Most smartphones in the US come with FM built in radio receivers, but getting a signal from local radio stations, was difficult as the antennas were largely inactive.
"As of last fall, only about 44 per cent of the top-selling smartphones in the United States have activated FM chips," FCC chairman Ajit Pai said at an industry conference on Thursday. "By comparison, in Mexico that number is about 80 per cent."
Pai called on companies to switch on FM chips that had been supported by the nation's broadcasters. According to Pai, the move could allow smartphone users to save on their data usage and to get the same emergency alerts that drivers got in their cars.

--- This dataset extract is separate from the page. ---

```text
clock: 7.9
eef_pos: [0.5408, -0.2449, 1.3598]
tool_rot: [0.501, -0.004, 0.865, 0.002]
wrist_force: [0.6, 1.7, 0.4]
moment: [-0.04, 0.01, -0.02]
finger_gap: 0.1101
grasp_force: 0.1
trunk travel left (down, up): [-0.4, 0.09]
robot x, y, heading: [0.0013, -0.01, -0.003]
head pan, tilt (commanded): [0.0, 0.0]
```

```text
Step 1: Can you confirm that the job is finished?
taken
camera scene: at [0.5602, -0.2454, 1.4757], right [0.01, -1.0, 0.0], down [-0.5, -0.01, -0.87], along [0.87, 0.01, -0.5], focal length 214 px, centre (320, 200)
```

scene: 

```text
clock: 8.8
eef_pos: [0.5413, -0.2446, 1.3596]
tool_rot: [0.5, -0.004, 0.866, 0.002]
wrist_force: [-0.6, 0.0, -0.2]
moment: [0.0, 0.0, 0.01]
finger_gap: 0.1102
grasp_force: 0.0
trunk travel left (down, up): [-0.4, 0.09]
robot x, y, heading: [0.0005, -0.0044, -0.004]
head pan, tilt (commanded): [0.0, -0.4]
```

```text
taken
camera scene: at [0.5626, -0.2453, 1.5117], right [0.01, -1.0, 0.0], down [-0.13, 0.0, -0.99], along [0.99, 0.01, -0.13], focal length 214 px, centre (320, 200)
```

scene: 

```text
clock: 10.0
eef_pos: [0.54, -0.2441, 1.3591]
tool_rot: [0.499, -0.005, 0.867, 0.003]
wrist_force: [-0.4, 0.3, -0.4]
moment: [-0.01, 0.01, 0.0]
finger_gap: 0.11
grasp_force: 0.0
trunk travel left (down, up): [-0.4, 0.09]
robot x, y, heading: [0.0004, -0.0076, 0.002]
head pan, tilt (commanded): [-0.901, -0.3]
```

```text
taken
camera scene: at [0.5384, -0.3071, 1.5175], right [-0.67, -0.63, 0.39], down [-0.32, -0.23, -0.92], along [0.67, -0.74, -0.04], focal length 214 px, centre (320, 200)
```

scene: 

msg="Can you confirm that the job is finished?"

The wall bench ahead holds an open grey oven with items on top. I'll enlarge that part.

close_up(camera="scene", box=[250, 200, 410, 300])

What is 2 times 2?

According to the Federal Emergency Management Agency the ability to get those alerts in a crisis, such as when internet networks were down, could save lives.
However, the FCC is unable to force carriers such as Verizon or manufacturers like Apple to switch on the chips since the FCC did not have the Congressional authority to issue a mandate.
"It seems odd that every day we hear about a new smartphone app that lets you do something innovative, yet these modern-day mobile miracles don't enable a key function offered by a 1982 Sony Walkman," Pai said in a speech at the North American Broadcasters Association.
The FCC chairman also pointed out the benefit of enabled FM radios in smartphones, as consumers would be able to access their favourite over-the-air content at just one-sixth of the consumed battery life and less utilised data, compared to media streaming services.
However, the wireless industry's top trade association opposed the idea leading to the issue being deadlocked, say commentators.